> **Source**

|Melbourne International Comedy Festival Roadshow|
|Written by Adrienne Gross|
|Sunday, 24 May 2009 22:52|
MC - Jeff Green
The Melbourne International Comedy Festival (MICF) Roadshow is a trip for the audience, to be driven around the bend around bizarre forests and into tunnels as a journey into an evening of entertainment - though some might have preferred some shortcuts.
Do you remember the excitement of a road trip? The feeling of anticipation: what will you see, what will happen? The MICF Roadshow is the car trip of the entertainment world; not the first class of opera, nor the cargo plane of kindergarten recitals. With four different acts and an emcee, the full house at the Canberra Theatre could be assured of some varied terrain.
While Canberra has a comedy scene, we rarely get to see international acts as seen in Sydney and Melbourne, the latter recently hosting a festival in April with hundreds of acts. For the past few years, Canberra has been a pit stop on the way around Australia for the Roadshow, and this year brought us Aussie acts Felicity Ward, Sam Simmons, and Smart Casual. The international flavour added was Andrew Stanley and emcee Jeff Green, whose wife is an Australian.
The car leaves home with the radio blaring - or as at Canberra Theatre - the youth radio station Triple J-type soundtrack blaring in the speakers. At the wheel is the driver between highways and byways, emcee Jeff Green. A seasoned comedian from the UK, he has recently called Australia home. He fulfilled his role, geeing up the audience between acts and segueing between what is chalk and cheese of comedy styles. Upon the minimalist stage set of a couple of banners, Green used the area to track audience attention, adding improvisation to bring originality to his time, even with the usual ‘throw in a joke about the locals and where we've just been.’
After the laughs and warm fuzzy feeling from Green, the trip took a turn to the wild world of NSW central coast local Felicity Ward. Maybe it’s a Canberra thing, but comedy acts always seem to pay out bogans. Sometimes this can go down like a wolf whistle at a Country Women’s Association morning tea, but Ward kept within the bounds of bogan-bashing with some witty observations of hybrid names. She also does a wicked impersonation of a notable elderly actor - but I won’t spoil it. For a 28-year-old, she’ll be well prepared for her geriatric years. Ward’s material encompassed longer personal insights that went a bit too long, but came good in the end. Also slowing the pace was stuttering and tongue twistedness, but she made this into an act itself - overall a polished performance and a good rolling hills type of drive, with ups and downs, slows and stops.
The journey took a spin into patches of forest, decelerating occasionally for some road works with music duo Smart Casual. The odd couple routine is common in comedy, but these two carried enough originality to distinguish them from the Lano and Woodley and Penn and Teller types. Their immobility contrasted Ward’s hyperactivity, in an ultra-cool ‘don’t give a rats’ way. Even today I still have one of their songs in my head. The pauses between and within songs slowed their momentum a bit, leading the audience attention wandering, and the intermission was just the right timing to recharge for acts 3 and 4.

> **Material provided**
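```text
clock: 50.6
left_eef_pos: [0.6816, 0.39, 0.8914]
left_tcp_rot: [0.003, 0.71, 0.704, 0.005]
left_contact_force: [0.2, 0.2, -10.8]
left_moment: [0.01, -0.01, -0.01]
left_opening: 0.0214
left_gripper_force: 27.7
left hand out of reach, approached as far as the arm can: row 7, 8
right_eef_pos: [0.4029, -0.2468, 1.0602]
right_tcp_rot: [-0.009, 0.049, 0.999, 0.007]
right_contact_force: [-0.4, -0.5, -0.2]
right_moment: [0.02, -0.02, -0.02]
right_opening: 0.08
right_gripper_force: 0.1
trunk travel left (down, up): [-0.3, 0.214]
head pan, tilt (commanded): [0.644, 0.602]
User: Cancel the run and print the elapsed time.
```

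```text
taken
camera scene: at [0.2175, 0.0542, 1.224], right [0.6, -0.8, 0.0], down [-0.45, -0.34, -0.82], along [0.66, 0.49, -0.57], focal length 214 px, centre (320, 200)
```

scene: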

> **To be done**
I need one stretch of the source verbatim, from "While Canberra has" to "is an Australian.".

> **Output below**
While Canberra has a comedy scene, we rarely get to see international acts as seen in Sydney and Melbourne, the latter recently hosting a festival in April with hundreds of acts. For the past few years, Canberra has been a pit stop on the way around Australia for the Roadshow, and this year brought us Aussie acts Felicity Ward, Sam Simmons, and Smart Casual. The international flavour added was Andrew Stanley and emcee Jeff Green, whose wife is an Australian.